Information provided:
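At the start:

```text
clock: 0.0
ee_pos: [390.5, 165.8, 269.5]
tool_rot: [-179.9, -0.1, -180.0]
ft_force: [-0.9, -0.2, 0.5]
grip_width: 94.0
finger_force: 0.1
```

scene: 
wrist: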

Instructions to follow: Type out the material again exactly as presented. Use JSON: a list with one string for each line that is not empty.

Output:
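[
  "At the start:",
  "```text",
  "clock: 0.0",
  "ee_pos: [390.5, 165.8, 269.5]",
  "tool_rot: [-179.9, -0.1, -180.0]",
  "ft_force: [-0.9, -0.2, 0.5]",
  "grip_width: 94.0",
  "finger_force: 0.1",
  "```",
  "scene: ",
  "wrist:"
]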